__PAGE TEXT__:
########
・100匹目のサルの嘘
その後この話の発祥地である串間町に「100匹目のサル」の記念碑が作られており、
さらに「百匹目の猿まつり」なんてものまではじめちゃったということを聞いた。
・思わず苦笑した話
まあ単に町興しの為に利用しようというのであればそれほど目くじらを立てることはないのかもしれない。
しかし「100匹目のサル」を「おとぎ話」でなく「事実」のように扱われては困るのだ。
そんなこんなでちょっと前に「愛・蔵太の気ままな日記」の愛・蔵太さんが串間町の掲示板に書き込みに行かれた。
書き込み内容はこちら。→「百匹目の猿まつり」なのですが
しかし返ってきた返事は…
・Re:「百匹目の猿まつり」なのですが
・Re:Re:Re:「百匹目の猿まつり」なのですが
・百匹目のサル現象
(via 愛・蔵太の気ままな日記)
いや、なんと言うか、青汁に納豆を混ぜて一気に飲み干したような気分だ。
特に真ん中の自称「百匹目の猿まつり」実行委員会のメンバー山猫さんとやらのが一番きつかった。
・Re:Re:Re:「百匹目の猿まつり」なのですが
百番目の申氏に教えてもらい、やりとりを拝見しました。「百匹目の猿まつり」実行委員会のメンバーの「山猫」です。
azemichiさんのおっしゃるように、まずは事実を確認したいと思います。
(1) 1953年頃、串間市の幸島で、ニホンザルによるイモ洗い行動が発生し、それが群れに広がった。
(2) 数年後、大分県の高崎山の猿の間にもイモ洗い行動が観測された。
(3) ライアル・ワトソン氏がこの2つのイモ洗い行動に関連性を見出し、著書「生命潮流」にて「100匹目のサル現象」として説明した。
(4) その後、ケン・キース・ジュニア氏の「百番目のサル」、船井幸雄氏の「百匹目の猿」などにより、「百匹目の猿現象」の認知度が高まっていった。
########
__INFORMATION PROVIDED__:
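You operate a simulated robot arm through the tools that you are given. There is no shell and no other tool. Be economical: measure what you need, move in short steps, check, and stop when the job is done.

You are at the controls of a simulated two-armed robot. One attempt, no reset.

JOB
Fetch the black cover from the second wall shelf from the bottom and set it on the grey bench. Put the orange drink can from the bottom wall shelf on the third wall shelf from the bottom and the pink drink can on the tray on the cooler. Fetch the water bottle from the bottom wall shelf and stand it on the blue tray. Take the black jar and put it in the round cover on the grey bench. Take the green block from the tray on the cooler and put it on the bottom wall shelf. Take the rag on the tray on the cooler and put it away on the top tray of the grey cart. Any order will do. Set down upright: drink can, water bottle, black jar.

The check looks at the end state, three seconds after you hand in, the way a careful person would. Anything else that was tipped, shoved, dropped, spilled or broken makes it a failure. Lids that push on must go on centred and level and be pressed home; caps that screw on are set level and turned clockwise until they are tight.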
########
__TASK LIST__:
[1] Write out the page text from "書き込み内容はこちら。→「百匹目の猿まつり」なのですが" to "(2) 数年後、大分県の高崎山の猿の間にもイモ洗い行動が観測された。", both included.
[2] Carry the page text on from its last sentence.

__RESPONSES__:
[1]
書き込み内容はこちら。→「百匹目の猿まつり」なのですが
しかし返ってきた返事は…
・Re:「百匹目の猿まつり」なのですが
・Re:Re:Re:「百匹目の猿まつり」なのですが
・百匹目のサル現象
(via 愛・蔵太の気ままな日記)
いや、なんと言うか、青汁に納豆を混ぜて一気に飲み干したような気分だ。
特に真ん中の自称「百匹目の猿まつり」実行委員会のメンバー山猫さんとやらのが一番きつかった。
・Re:Re:Re:「百匹目の猿まつり」なのですが
百番目の申氏に教えてもらい、やりとりを拝見しました。「百匹目の猿まつり」実行委員会のメンバーの「山猫」です。
azemichiさんのおっしゃるように、まずは事実を確認したいと思います。
(1) 1953年頃、串間市の幸島で、ニホンザルによるイモ洗い行動が発生し、それが群れに広がった。
(2) 数年後、大分県の高崎山の猿の間にもイモ洗い行動が観測された。

[2]
(5) 河合雅雄氏は、2つのイモ洗い行動に何の科学的関連性も認められないとコメントしているらしい。(ネットの情報)
まず、「生命潮流」を読めばわかることですが、ワトソン氏は特に騒ぎ立てるほどのような嘘はついていません。「100匹目のサル現象」の説明に際しては、「伝承の断片から推すしかない」として「詳尊を即興で創作する」とあらかじめ断っています。(ただ、表現に「研究者は物笑いになるのを恐れて事実の発表を控えている」などのハッタリが見られ、筆がすべったかなという印象は受けます。)
また、河合雅雄氏の論文を参考文献として挙げているのは(1)の記述に対してであり、そこには何の脚色もありませんので、それを嘘だとする「噂」も的はずれです。
もちろん、幸島と高崎山の猿たちの2つのイモ洗い行動について、単なる偶然と考えるか、ワトソン氏のように何らかの相関性があるとみるか、あるいは泳いで渡った猿により伝わったと考えるか、いろいろだと思います。そして、「百匹目の猿現象」は事実からインスパイアされた仮説ないしは思想であり、正しいことも間違っていることも因果律では証明できません。ですから、それを嘘とか都市伝説とすること自体、無理があります。(たとえば、ユングのシンクロニシティを嘘とか都市伝説という人はいませんよね。科学的か非科学的かという論点なら別ですが。)
azemichiさんのおっしゃる根拠ある資料というのが何を指すのかわかりませんが、愛・蔵太氏が引用しているようなウェブページのことなら、あまり鵜呑みにしないでください。
一般に、個人の発信する情報に対しては、過信せず慎重に扱うべきだと思います。インターネットも、ブログやウィキの普及によって情報の発信・共有がしやすくなった一方で、主観的な情報の氾濫が時折見られますから。
なお、昨年、実行委員会でも、ネット上にこうした「百匹目の猿現象」を否定するようなページがあることが議題として取り上げられました。しかし、「百匹目の猿現象」を「希望の根拠」として様々な分野で頑張っている人への応援歌として、その物語が始まった串間から発信することに意義があるとして意見がまとまり、ちょうど1年前の今日、幸運発信イベントとして実行した次第です。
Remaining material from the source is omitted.